Friday, September 14, 2012

Teachers from elsewhere give hope in Eastern Ky.

TFA's Liz Selden teaches math
(Photo by Amy Wallot, Ky. Dept. of Ed.)
Teach for America, which for 20 years has been placing top students from top colleges in low-income school districts, placed its first teachers in Appalachia only a year ago. The program is expanding, and now has 36 teachers in 20 schools in 11 Eastern Kentucky counties.

This relatively small group of young teachers in Eastern Kentucky is stirring hope that their sharp minds, youthful energy, diverse backgrounds and fresh perspectives will inspire their students, their colleagues, school officials and their communities to dream bigger dreams and achieve more of them, raising the region's education levels, attracting brighter students to teaching and boosting the chronically poor region's economy.

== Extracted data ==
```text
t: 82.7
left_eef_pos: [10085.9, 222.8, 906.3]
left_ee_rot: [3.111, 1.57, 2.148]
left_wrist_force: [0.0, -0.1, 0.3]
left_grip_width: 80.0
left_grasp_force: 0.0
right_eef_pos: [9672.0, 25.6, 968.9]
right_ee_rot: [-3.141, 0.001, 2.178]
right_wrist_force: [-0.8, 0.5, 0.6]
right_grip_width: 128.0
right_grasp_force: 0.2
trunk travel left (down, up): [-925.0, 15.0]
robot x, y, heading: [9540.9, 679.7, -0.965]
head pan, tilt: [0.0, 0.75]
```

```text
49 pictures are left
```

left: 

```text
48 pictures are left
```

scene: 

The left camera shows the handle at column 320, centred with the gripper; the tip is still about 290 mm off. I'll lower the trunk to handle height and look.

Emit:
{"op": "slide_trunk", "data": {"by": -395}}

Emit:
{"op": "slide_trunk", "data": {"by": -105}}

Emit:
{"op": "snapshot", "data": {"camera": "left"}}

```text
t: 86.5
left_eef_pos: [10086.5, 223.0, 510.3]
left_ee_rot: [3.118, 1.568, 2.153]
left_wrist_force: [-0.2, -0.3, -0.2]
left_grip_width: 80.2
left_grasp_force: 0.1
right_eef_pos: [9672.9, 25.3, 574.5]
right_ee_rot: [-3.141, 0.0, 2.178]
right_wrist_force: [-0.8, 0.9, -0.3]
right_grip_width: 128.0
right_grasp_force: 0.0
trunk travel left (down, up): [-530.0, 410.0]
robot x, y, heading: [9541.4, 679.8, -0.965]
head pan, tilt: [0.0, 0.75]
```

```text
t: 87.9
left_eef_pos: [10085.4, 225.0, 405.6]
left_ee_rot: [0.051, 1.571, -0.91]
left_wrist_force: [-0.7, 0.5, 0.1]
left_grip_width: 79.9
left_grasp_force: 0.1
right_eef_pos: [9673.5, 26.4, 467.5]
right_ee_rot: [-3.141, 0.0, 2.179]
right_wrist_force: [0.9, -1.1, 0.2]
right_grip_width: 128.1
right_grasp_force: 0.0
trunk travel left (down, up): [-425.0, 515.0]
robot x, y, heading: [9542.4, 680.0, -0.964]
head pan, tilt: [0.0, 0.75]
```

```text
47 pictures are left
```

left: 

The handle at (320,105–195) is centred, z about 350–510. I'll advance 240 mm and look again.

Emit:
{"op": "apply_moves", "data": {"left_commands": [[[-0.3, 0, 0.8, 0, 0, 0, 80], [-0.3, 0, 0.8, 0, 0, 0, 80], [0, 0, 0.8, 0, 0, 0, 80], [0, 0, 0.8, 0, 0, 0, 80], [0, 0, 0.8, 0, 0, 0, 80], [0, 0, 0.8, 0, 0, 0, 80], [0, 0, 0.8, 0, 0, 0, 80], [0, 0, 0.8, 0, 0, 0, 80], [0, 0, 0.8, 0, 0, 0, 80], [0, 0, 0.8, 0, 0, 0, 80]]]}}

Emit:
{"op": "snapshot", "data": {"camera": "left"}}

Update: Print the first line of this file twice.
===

And because most of the traditional teachers in the 11 counties are natives who went to the nearest college, the coming of TFA has put traditional teacher-preparation programs under pressure to improve, and focused fresh attention on teacher quality and effectiveness.

All these topics and more are explored in four stories written for the Institute for Rural Journalism and Community Issues by its first iHigh writer in residence: John James Snidow, an Eastern Kentucky native who earned a Harvard University degree in economics with honors and is now at Yale Law School. To read the stories, click here.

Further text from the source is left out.